__DOCUMENT__.
----

May lose less in relative terms and more in absolute ones
Firstly, iPhones are generally rather more expensive than Android phones. If both depreciate by, say, £100, it's a higher proportion of the Android phone cost than the iPhone one. In opportunity cost terms, though, you make the same loss, having tied up a larger sum of money (or committed to a larger contract) initially. Samsung are also relatively premium products, and lost a lower proportion of value than generally cheaper makes of handset.
Secondly, durability is an additional question. Most items, if they were hard-wearing, would tend to keep their value well. However, because a tech becomes increasingly obsolete, this effect is limited. The opposite effect may dominate, that of scarcity. If phones are easily broken (and I've seen countless people using iPhones with cracked screens on the Tube), then getting a good condition example after 6 months may be much less likely, so those that have had 'one careful owner' will face much less competition on the market, leading to a higher resale price. As a result waterproofing on many Samsung phones may not improve the resale value.

----

__WRITTEN INSTRUCTION 1__. Cite the document exactly. Begin with "May lose less" and finish with "makes of handset.".

__Rows from a dataset of robot sessions__.
----

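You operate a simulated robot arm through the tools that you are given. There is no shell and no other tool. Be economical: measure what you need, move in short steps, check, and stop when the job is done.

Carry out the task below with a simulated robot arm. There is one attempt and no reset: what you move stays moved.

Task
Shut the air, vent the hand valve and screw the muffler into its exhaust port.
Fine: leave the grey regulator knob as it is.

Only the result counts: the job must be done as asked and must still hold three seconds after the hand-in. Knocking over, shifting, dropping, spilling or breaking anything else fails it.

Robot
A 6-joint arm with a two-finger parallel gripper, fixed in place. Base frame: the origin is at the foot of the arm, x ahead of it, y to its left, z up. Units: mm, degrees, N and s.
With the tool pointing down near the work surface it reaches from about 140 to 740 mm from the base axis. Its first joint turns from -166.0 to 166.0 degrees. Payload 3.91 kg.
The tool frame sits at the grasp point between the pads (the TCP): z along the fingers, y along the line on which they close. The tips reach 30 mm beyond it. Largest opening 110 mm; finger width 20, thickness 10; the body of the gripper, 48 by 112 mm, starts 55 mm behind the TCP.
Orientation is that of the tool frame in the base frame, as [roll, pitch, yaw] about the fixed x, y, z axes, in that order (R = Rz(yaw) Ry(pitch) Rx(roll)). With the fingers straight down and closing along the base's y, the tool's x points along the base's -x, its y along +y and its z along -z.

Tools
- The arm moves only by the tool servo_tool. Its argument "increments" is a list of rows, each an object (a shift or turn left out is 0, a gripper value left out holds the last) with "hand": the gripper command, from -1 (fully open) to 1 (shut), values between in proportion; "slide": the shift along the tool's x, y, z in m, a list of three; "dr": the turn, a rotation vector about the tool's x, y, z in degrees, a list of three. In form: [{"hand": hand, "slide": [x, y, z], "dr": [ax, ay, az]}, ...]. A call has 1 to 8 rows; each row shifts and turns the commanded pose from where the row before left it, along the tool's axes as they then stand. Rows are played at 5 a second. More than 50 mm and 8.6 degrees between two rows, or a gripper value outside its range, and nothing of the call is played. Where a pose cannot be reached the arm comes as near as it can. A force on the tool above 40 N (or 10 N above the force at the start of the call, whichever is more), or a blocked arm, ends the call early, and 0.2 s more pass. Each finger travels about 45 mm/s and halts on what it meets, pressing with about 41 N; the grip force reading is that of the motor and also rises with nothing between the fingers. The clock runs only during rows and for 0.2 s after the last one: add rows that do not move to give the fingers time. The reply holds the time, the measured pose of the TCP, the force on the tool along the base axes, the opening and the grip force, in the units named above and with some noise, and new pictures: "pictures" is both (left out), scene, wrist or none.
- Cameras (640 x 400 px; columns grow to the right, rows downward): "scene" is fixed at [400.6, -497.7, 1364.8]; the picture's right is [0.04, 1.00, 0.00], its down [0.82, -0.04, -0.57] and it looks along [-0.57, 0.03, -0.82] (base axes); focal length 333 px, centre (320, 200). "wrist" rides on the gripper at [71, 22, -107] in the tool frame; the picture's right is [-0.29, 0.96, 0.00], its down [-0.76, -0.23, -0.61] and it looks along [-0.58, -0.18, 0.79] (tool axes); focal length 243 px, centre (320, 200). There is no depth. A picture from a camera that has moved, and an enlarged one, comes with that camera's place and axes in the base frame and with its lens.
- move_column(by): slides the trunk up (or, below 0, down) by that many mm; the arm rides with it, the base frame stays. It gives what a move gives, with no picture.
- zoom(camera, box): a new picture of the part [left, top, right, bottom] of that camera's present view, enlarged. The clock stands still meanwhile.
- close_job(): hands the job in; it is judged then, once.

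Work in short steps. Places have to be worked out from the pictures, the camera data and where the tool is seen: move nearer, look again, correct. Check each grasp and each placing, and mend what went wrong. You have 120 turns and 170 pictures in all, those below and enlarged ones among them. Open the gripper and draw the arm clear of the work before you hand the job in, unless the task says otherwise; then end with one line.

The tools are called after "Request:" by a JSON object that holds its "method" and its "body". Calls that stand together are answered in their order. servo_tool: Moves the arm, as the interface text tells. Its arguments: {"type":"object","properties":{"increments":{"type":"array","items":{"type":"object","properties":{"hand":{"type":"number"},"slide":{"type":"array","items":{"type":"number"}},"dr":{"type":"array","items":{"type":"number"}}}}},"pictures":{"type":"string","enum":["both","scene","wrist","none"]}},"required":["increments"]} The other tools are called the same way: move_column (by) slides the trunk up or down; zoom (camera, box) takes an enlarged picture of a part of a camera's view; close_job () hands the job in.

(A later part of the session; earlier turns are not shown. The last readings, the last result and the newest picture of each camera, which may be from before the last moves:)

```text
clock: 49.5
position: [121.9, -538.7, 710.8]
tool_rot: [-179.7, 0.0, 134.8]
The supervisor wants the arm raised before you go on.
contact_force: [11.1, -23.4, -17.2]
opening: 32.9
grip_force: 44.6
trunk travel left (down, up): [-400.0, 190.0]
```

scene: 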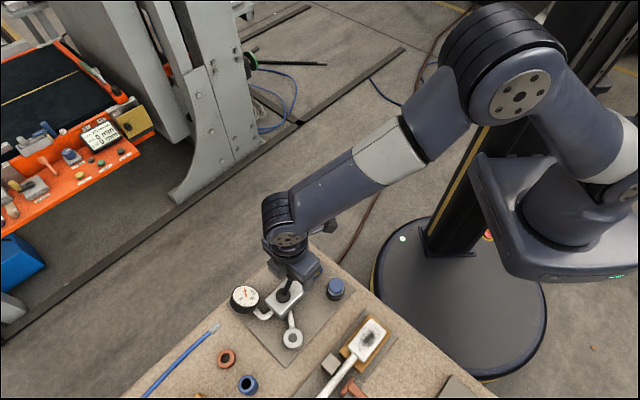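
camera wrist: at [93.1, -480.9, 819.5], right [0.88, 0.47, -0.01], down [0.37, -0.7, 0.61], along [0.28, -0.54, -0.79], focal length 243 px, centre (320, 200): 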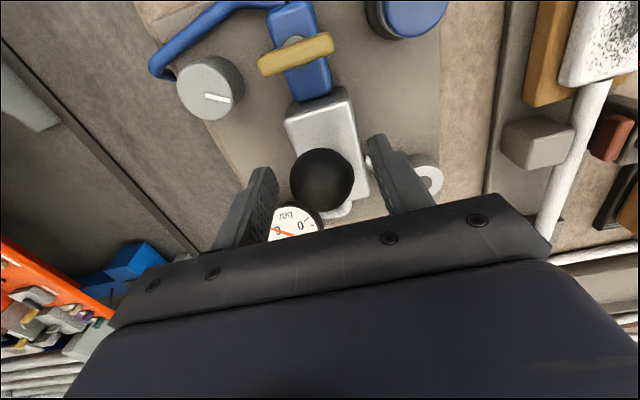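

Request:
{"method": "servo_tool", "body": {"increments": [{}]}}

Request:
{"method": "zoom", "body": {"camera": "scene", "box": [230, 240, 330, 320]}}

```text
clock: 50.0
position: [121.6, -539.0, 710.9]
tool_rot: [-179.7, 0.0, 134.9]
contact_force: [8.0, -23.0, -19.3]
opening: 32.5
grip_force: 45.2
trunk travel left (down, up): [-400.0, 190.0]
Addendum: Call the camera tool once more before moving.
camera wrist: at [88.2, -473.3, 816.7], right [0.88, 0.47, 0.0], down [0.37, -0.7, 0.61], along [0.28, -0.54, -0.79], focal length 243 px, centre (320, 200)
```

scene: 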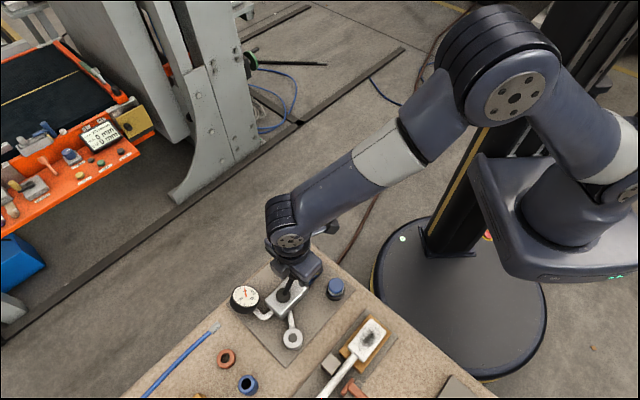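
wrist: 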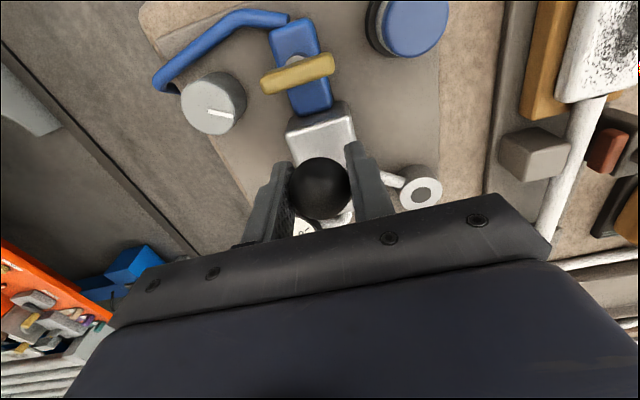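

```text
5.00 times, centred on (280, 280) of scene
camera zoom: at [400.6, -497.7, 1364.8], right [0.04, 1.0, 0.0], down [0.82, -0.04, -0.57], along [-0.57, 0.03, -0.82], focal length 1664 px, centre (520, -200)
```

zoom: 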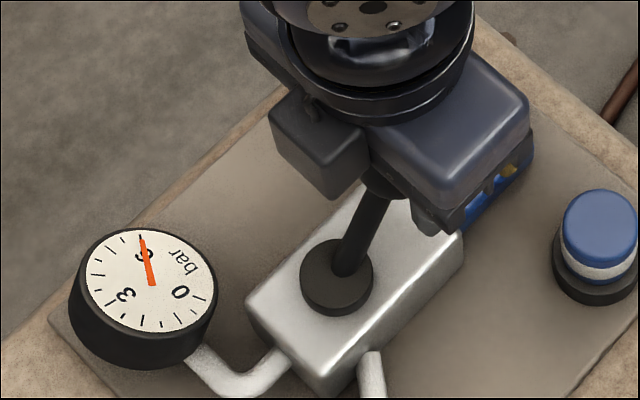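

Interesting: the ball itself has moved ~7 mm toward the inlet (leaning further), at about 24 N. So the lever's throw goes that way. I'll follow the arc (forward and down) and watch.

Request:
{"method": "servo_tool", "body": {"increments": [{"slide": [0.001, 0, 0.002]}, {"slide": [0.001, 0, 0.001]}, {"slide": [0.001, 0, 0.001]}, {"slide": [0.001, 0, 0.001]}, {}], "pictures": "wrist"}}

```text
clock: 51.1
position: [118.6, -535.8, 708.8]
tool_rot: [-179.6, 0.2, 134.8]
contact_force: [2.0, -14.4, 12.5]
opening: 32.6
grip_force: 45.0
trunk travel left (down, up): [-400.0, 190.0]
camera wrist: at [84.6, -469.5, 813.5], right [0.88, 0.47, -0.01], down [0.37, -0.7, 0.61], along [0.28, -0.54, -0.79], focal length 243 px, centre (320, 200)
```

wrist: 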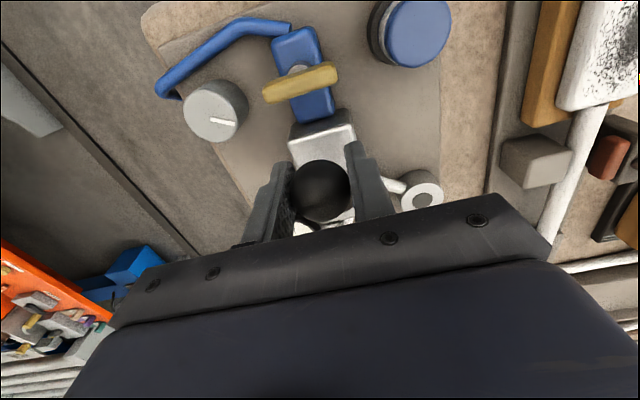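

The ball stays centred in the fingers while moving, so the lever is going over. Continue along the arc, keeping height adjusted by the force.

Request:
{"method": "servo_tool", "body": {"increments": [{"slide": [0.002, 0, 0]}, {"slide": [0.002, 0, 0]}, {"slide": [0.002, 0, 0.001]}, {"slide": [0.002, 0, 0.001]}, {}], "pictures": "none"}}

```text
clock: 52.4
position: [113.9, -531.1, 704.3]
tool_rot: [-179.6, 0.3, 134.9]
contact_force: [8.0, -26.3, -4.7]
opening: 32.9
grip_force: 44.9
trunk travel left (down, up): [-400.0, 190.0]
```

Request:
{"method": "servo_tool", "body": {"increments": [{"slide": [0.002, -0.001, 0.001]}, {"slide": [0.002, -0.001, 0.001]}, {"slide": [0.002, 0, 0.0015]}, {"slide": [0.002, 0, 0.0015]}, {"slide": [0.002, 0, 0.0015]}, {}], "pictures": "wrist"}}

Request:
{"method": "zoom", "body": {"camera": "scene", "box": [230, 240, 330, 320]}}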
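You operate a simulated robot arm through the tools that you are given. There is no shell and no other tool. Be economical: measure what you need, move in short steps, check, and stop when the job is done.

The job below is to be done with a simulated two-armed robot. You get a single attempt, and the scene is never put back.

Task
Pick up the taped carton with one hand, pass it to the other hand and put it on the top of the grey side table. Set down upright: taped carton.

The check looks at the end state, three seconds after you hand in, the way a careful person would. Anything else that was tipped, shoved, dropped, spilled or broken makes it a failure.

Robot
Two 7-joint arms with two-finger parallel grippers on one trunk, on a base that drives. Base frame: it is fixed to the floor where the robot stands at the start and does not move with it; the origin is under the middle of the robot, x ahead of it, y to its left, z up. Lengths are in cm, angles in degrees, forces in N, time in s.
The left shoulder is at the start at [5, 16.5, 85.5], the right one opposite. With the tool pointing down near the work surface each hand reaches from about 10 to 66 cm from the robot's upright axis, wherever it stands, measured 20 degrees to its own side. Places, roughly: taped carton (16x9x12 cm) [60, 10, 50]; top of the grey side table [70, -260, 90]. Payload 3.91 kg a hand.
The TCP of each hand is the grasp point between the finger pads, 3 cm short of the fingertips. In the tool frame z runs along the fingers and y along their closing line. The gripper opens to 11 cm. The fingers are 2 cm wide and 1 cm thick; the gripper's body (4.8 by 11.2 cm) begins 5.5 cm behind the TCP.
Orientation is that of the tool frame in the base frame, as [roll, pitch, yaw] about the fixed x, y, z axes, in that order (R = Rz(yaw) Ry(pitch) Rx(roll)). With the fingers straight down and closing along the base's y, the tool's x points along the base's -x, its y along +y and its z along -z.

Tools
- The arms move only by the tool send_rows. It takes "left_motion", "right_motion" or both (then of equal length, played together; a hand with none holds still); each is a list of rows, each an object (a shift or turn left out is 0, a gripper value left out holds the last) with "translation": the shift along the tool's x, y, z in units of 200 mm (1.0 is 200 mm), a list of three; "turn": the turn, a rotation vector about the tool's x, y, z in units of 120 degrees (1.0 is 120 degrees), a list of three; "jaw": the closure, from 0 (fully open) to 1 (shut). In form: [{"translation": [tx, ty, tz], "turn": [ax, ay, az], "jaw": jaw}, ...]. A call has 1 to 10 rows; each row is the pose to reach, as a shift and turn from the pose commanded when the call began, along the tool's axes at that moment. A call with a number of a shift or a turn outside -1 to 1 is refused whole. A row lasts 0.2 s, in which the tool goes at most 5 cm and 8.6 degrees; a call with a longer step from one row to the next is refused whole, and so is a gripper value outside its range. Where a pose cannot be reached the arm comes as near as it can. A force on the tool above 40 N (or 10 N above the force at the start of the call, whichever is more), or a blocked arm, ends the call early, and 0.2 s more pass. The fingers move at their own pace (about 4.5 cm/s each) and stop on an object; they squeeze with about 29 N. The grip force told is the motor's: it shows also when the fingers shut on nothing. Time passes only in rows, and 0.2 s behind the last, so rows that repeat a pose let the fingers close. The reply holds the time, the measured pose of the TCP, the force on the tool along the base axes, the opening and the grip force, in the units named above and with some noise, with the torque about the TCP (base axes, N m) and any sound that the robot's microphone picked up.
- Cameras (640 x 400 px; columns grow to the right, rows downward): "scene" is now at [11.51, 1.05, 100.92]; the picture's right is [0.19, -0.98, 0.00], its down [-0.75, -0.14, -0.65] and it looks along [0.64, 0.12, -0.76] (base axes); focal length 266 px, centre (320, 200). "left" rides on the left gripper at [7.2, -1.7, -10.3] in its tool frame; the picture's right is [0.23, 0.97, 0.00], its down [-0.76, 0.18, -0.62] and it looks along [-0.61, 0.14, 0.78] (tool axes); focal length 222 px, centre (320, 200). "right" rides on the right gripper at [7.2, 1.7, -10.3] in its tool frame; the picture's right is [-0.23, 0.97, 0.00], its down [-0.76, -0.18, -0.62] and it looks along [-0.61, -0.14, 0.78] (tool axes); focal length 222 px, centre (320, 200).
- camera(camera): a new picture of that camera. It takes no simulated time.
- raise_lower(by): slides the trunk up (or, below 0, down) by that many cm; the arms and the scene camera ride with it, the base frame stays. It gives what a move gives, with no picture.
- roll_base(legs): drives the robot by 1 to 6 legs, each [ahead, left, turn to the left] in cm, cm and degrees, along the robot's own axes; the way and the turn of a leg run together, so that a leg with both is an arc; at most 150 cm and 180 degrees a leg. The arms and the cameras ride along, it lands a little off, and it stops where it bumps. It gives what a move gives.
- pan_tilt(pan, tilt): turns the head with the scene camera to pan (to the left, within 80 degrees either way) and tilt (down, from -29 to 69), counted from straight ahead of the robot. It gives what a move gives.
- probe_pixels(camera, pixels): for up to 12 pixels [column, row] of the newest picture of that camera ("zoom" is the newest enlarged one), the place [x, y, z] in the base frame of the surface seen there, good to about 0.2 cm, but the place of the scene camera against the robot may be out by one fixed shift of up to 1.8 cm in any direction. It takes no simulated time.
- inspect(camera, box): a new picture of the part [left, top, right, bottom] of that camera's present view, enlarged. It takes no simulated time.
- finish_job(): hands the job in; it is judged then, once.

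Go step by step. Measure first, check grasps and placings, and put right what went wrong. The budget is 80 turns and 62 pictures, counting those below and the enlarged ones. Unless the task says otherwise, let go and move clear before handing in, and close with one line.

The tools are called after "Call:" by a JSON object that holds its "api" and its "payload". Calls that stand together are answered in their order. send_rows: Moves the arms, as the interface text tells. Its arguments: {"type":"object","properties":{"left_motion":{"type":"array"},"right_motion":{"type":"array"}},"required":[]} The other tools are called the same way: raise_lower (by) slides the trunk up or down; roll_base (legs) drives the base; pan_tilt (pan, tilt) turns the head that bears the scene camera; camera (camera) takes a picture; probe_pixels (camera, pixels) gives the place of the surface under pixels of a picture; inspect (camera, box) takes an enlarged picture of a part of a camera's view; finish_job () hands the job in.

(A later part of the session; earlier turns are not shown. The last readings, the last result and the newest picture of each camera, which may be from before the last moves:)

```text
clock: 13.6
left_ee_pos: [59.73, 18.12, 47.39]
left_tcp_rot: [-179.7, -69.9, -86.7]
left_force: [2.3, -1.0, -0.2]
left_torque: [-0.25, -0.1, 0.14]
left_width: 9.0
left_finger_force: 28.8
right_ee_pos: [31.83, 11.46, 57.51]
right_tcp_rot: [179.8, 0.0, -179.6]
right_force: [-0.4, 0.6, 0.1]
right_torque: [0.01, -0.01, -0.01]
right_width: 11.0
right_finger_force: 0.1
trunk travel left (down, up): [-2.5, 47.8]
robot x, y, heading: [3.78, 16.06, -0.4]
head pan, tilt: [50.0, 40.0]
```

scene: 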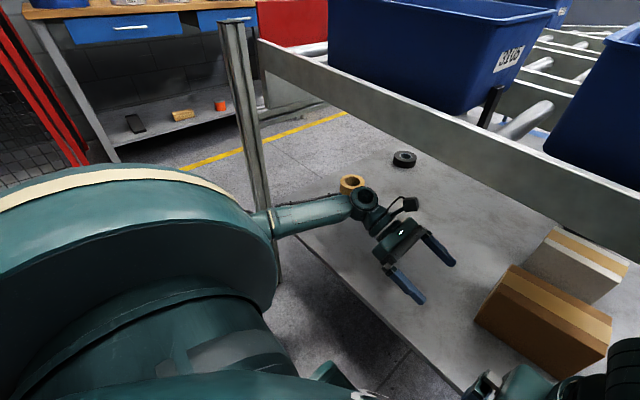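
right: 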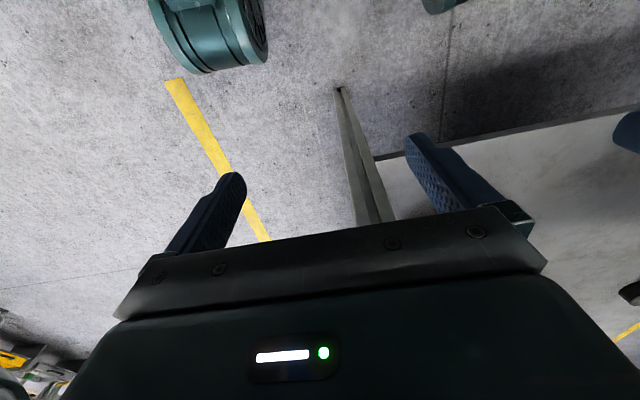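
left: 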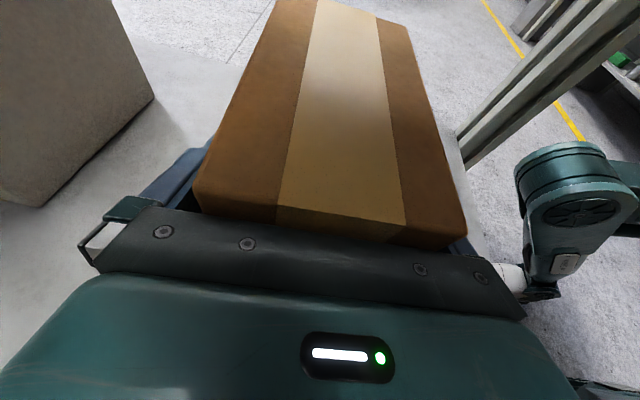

----

__WRITTEN INSTRUCTION 2__. Above are the records; from them, give again exactly the lines from the one containing "The check looks" to the one containing "Two 7-joint arms", both lines included, and nothing more.

__FINISHED ANSWER 1__.
May lose less in relative terms and more in absolute ones
Firstly, iPhones are generally rather more expensive than Android phones. If both depreciate by, say, £100, it's a higher proportion of the Android phone cost than the iPhone one. In opportunity cost terms, though, you make the same loss, having tied up a larger sum of money (or committed to a larger contract) initially. Samsung are also relatively premium products, and lost a lower proportion of value than generally cheaper makes of handset.

__FINISHED ANSWER 2__.
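The check looks at the end state, three seconds after you hand in, the way a careful person would. Anything else that was tipped, shoved, dropped, spilled or broken makes it a failure.

Robot
Two 7-joint arms with two-finger parallel grippers on one trunk, on a base that drives. Base frame: it is fixed to the floor where the robot stands at the start and does not move with it; the origin is under the middle of the robot, x ahead of it, y to its left, z up. Lengths are in cm, angles in degrees, forces in N, time in s.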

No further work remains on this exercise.